現代語訳のほうがさすがに意味はとりやすいが、本文の時と現代語訳の時で目に止まる箇所が違ってきたりするので、両方読む価値はあると思う。和歌を読むなら、古文に馴染む必要もあるので、順番どおりに読みすすめていくのが吉。全213段、正味135ページ(現代語訳は99ページ)。いっぺんに読み通せる分量で、内容も豊富。幽玄についての言及も多い。また、歌が上手くなるにはひたすら数寄の心をもって素直に多く詠んでみることが大事と何度も言われているのが印象に残る。

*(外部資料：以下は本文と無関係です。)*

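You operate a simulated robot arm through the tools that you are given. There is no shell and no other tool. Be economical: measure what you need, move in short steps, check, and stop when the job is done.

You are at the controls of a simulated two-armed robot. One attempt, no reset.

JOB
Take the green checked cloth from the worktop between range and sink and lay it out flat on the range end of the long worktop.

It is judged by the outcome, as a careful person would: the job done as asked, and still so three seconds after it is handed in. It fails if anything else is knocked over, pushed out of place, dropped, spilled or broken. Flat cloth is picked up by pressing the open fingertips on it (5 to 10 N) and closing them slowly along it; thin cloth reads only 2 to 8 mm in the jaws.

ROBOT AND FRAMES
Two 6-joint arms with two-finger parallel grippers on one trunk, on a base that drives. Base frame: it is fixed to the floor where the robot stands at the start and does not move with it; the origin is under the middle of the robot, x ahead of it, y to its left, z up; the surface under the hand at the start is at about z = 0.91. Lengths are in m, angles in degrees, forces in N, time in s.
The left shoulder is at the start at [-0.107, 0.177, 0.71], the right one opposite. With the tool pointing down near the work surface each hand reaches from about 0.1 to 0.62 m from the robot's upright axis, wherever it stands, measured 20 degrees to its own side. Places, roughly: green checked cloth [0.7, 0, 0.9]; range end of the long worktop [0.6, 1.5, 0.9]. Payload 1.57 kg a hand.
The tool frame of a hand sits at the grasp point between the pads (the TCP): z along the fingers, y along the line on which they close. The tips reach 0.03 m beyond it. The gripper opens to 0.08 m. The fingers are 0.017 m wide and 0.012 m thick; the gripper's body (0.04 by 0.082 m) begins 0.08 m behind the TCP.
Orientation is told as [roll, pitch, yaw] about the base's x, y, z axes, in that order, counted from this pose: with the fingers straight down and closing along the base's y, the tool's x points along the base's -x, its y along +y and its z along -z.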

ただ、数寄の心ふかくして、昼夜の修行おこたらず、まずなびなびと口がろに詠みつけなば、自然と求めざるに興ある所へ行きつくべきなり。(中略)ただ、不断の修行をはげまして年月を送るは、終に自得発明(じとくはつみょう)の期あるべきなり。ただ数寄に越えたる重宝も肝要もなきなり。上代にも数寄の人々は古今の大事をもゆるし、勅撰にも入れられ侍り。誠の数寄だにあらば、などか発明の期なからむ。(第213段)

好きなものに打ち込んでいればどうにかなりますよ、どうにかなっていなければ好きさが足りないんだね、という師匠クラスの歌人のことば。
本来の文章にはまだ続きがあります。